===== DATA SECTION =====
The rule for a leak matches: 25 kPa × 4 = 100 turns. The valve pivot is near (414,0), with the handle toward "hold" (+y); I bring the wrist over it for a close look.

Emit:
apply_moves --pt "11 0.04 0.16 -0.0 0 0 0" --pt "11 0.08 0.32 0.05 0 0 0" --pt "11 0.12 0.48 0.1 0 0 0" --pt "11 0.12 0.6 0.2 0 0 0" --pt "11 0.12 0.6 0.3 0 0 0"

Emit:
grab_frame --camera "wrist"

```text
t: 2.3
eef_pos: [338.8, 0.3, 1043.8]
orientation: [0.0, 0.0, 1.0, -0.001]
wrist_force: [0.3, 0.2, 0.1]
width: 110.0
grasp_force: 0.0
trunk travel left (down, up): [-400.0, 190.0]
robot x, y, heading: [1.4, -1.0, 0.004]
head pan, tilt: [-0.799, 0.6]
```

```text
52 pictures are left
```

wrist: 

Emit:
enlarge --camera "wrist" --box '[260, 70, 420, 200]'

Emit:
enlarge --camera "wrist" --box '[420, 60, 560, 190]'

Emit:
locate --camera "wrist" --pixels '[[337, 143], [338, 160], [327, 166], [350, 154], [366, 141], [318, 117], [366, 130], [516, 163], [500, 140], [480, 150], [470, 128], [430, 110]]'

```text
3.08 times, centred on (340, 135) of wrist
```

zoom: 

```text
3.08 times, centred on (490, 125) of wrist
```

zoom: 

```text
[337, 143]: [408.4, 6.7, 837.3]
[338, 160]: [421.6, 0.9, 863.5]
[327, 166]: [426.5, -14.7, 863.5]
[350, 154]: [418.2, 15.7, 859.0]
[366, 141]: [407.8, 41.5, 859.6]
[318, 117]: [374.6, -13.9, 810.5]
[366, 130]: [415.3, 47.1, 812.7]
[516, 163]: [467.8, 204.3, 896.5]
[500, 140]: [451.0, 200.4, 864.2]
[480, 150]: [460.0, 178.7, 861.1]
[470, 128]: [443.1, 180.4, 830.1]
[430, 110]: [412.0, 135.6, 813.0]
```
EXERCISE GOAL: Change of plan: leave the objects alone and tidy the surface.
===== SELECTED PASSAGE =====
September 2014: An einem lauen Düsseldorfer Spätsommerabend hatte sich im tanzhaus nrw eine erlesene Schar geladener Gäste versammelt, um das 25-jährige Bestehen der Kunststiftung NRW zu feiern. Die Festrede kam von Hannelore Kraft (SPD), seit 2010 Ministerpräsidentin des größten deutschen Bundeslandes. Unter ihren Vorgängern gab es manch prominenten Politiker, aber keiner hat das Amt so geprägt wie der spätere Bundespräsident Johannes Rau: Er war fast 20 Jahre Regierungschef in Düsseldorf und hat überall im Land Spuren hinterlassen; nicht alle sind positiv, so wie sich nicht alle nur im Guten an Rau erinnern. Dennoch überwiegt die Nostalgie, vor allem in der Bevölkerung, aber auch bei seiner Nachfolgerin. In Krafts Rede an diesem Abend gipfelte das in dem wohl unvermeidlichen Satz Johannes Raus zur Kultur: „Sie ist nicht die Sahne auf dem Kuchen, sondern die Hefe im Teig“.
=====
EXERCISE GOAL: How does the selected passage go on? Write the next part.

RESULT FOR THIS TASK:
Dieser Spruch ist mittlerweile zwar ganz schön abgegriffen, aber er zeigt auch eins von Raus ganz großen Talenten: Für eine Sache, die ihm am Herzen lag, sprachlich eingängige Bilder zu finden. Und die Kultur lag dem Predigersohn aus Wuppertal am Herzen: Er hatte Buchhändler gelernt, war nebenbei freier Journalist, wurde später Verlagsdirektor. Ohne ihn hätte sich die Tanz-Legende Pina Bausch nie an der Wupper etabliert, wäre Joseph Beuys Werk heute nicht auf Schloß Moyland, hätte es kein NRW-Denkmalschutzgesetz gegeben, das bundesweit zum Vorbild wurde. Und nicht zuletzt hat er auch jene Kunststiftung auf den Weg gebracht, die zurzeit jedes Jahr mit rund acht Millionen Euro aus Lottogeldern kleine wie große, stets innovative Dinge fördert. Den Vorsitz des Kuratoriums bekleidet übrigens qua Amt die Regierungschefin.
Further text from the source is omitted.